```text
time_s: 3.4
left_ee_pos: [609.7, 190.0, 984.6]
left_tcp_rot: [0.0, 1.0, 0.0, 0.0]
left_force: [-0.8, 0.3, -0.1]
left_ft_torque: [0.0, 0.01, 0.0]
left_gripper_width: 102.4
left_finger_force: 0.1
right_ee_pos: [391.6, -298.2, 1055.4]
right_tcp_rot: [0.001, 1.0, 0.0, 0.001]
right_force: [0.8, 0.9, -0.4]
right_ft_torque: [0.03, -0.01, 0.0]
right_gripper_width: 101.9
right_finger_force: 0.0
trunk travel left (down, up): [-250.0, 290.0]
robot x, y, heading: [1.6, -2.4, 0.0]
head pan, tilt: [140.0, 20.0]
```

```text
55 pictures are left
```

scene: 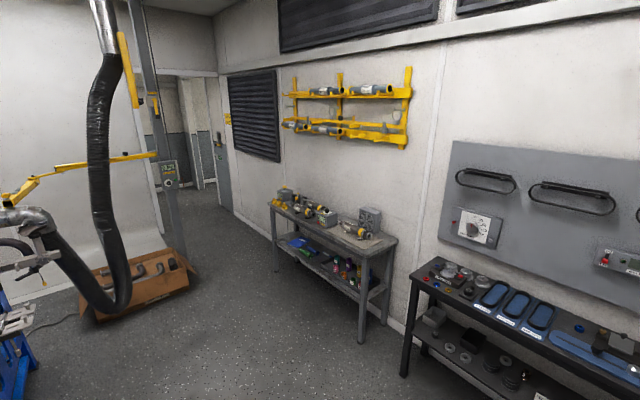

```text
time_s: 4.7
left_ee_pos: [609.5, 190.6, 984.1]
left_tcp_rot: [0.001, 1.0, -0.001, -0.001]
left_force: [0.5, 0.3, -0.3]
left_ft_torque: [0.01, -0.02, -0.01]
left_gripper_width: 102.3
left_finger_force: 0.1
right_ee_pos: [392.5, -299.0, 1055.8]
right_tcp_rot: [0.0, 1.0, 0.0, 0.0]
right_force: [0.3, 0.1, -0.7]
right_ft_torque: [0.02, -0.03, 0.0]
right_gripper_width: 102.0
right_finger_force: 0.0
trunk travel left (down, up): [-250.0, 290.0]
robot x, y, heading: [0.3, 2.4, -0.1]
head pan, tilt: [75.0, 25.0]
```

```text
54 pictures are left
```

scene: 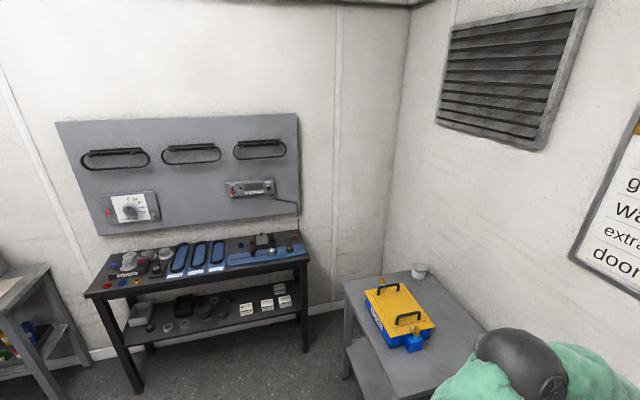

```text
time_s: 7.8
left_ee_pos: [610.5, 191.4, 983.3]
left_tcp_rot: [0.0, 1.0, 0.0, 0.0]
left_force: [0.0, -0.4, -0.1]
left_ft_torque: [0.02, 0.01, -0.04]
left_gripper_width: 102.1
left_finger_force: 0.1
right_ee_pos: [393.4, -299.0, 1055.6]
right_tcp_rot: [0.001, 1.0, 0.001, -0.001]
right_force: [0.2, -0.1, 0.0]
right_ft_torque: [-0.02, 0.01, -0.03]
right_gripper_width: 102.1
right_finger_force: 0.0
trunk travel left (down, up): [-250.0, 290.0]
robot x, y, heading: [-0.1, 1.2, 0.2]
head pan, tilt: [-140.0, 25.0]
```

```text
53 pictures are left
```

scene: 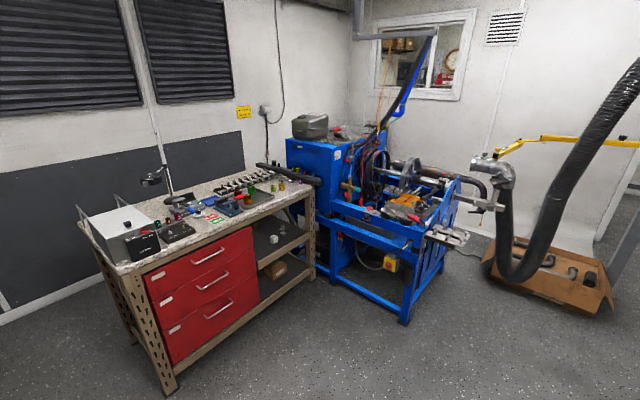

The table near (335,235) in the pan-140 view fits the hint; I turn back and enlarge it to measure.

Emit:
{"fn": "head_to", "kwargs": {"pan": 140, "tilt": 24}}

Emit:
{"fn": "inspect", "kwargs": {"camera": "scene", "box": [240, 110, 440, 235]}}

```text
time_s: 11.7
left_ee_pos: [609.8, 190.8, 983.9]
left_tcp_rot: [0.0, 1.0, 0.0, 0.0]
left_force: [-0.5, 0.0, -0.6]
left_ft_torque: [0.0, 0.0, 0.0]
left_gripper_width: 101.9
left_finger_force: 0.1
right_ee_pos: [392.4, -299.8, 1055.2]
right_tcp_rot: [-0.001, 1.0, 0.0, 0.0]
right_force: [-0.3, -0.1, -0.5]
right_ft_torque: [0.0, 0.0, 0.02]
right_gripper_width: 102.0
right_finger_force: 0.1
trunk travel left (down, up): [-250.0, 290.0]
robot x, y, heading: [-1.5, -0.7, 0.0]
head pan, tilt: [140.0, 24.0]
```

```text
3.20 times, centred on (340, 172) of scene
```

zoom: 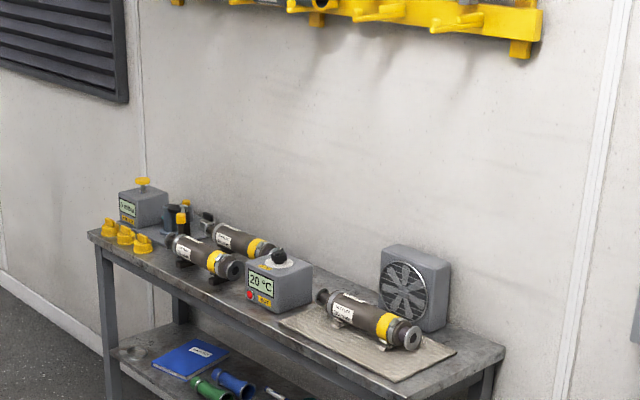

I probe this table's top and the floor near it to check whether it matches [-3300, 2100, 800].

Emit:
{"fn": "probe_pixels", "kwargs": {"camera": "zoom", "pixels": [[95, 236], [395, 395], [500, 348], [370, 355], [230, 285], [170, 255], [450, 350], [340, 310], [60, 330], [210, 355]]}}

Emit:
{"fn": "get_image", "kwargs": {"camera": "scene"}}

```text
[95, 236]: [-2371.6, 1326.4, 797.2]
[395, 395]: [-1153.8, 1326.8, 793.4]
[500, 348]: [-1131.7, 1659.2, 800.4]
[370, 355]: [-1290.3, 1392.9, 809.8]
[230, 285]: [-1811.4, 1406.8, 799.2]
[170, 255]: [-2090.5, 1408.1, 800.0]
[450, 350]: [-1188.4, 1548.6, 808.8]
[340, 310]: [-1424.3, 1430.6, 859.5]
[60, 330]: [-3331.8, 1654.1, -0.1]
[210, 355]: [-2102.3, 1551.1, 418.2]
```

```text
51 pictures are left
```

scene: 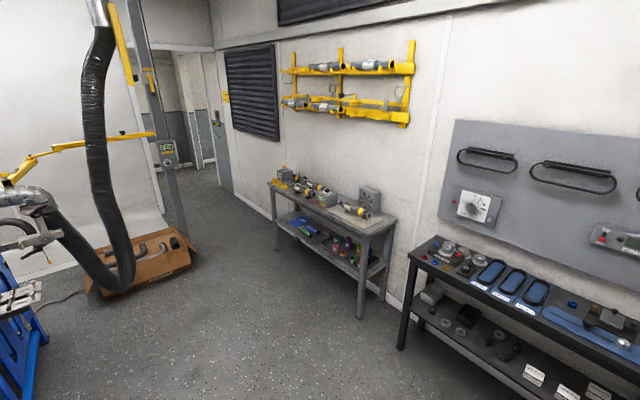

▶ **Task to carry out**
Without the pictures, print the whole listing exactly as given.

▶ **Exercise answer**
```text
time_s: 3.4
left_ee_pos: [609.7, 190.0, 984.6]
left_tcp_rot: [0.0, 1.0, 0.0, 0.0]
left_force: [-0.8, 0.3, -0.1]
left_ft_torque: [0.0, 0.01, 0.0]
left_gripper_width: 102.4
left_finger_force: 0.1
right_ee_pos: [391.6, -298.2, 1055.4]
right_tcp_rot: [0.001, 1.0, 0.0, 0.001]
right_force: [0.8, 0.9, -0.4]
right_ft_torque: [0.03, -0.01, 0.0]
right_gripper_width: 101.9
right_finger_force: 0.0
trunk travel left (down, up): [-250.0, 290.0]
robot x, y, heading: [1.6, -2.4, 0.0]
head pan, tilt: [140.0, 20.0]
```

```text
55 pictures are left
```

scene: 

```text
time_s: 4.7
left_ee_pos: [609.5, 190.6, 984.1]
left_tcp_rot: [0.001, 1.0, -0.001, -0.001]
left_force: [0.5, 0.3, -0.3]
left_ft_torque: [0.01, -0.02, -0.01]
left_gripper_width: 102.3
left_finger_force: 0.1
right_ee_pos: [392.5, -299.0, 1055.8]
right_tcp_rot: [0.0, 1.0, 0.0, 0.0]
right_force: [0.3, 0.1, -0.7]
right_ft_torque: [0.02, -0.03, 0.0]
right_gripper_width: 102.0
right_finger_force: 0.0
trunk travel left (down, up): [-250.0, 290.0]
robot x, y, heading: [0.3, 2.4, -0.1]
head pan, tilt: [75.0, 25.0]
```

```text
54 pictures are left
```

scene: 

```text
time_s: 7.8
left_ee_pos: [610.5, 191.4, 983.3]
left_tcp_rot: [0.0, 1.0, 0.0, 0.0]
left_force: [0.0, -0.4, -0.1]
left_ft_torque: [0.02, 0.01, -0.04]
left_gripper_width: 102.1
left_finger_force: 0.1
right_ee_pos: [393.4, -299.0, 1055.6]
right_tcp_rot: [0.001, 1.0, 0.001, -0.001]
right_force: [0.2, -0.1, 0.0]
right_ft_torque: [-0.02, 0.01, -0.03]
right_gripper_width: 102.1
right_finger_force: 0.0
trunk travel left (down, up): [-250.0, 290.0]
robot x, y, heading: [-0.1, 1.2, 0.2]
head pan, tilt: [-140.0, 25.0]
```

```text
53 pictures are left
```

scene: 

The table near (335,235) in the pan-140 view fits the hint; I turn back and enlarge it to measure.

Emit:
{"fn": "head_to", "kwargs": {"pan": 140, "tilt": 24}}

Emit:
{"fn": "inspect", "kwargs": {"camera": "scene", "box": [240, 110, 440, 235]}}

```text
time_s: 11.7
left_ee_pos: [609.8, 190.8, 983.9]
left_tcp_rot: [0.0, 1.0, 0.0, 0.0]
left_force: [-0.5, 0.0, -0.6]
left_ft_torque: [0.0, 0.0, 0.0]
left_gripper_width: 101.9
left_finger_force: 0.1
right_ee_pos: [392.4, -299.8, 1055.2]
right_tcp_rot: [-0.001, 1.0, 0.0, 0.0]
right_force: [-0.3, -0.1, -0.5]
right_ft_torque: [0.0, 0.0, 0.02]
right_gripper_width: 102.0
right_finger_force: 0.1
trunk travel left (down, up): [-250.0, 290.0]
robot x, y, heading: [-1.5, -0.7, 0.0]
head pan, tilt: [140.0, 24.0]
```

```text
3.20 times, centred on (340, 172) of scene
```

zoom: 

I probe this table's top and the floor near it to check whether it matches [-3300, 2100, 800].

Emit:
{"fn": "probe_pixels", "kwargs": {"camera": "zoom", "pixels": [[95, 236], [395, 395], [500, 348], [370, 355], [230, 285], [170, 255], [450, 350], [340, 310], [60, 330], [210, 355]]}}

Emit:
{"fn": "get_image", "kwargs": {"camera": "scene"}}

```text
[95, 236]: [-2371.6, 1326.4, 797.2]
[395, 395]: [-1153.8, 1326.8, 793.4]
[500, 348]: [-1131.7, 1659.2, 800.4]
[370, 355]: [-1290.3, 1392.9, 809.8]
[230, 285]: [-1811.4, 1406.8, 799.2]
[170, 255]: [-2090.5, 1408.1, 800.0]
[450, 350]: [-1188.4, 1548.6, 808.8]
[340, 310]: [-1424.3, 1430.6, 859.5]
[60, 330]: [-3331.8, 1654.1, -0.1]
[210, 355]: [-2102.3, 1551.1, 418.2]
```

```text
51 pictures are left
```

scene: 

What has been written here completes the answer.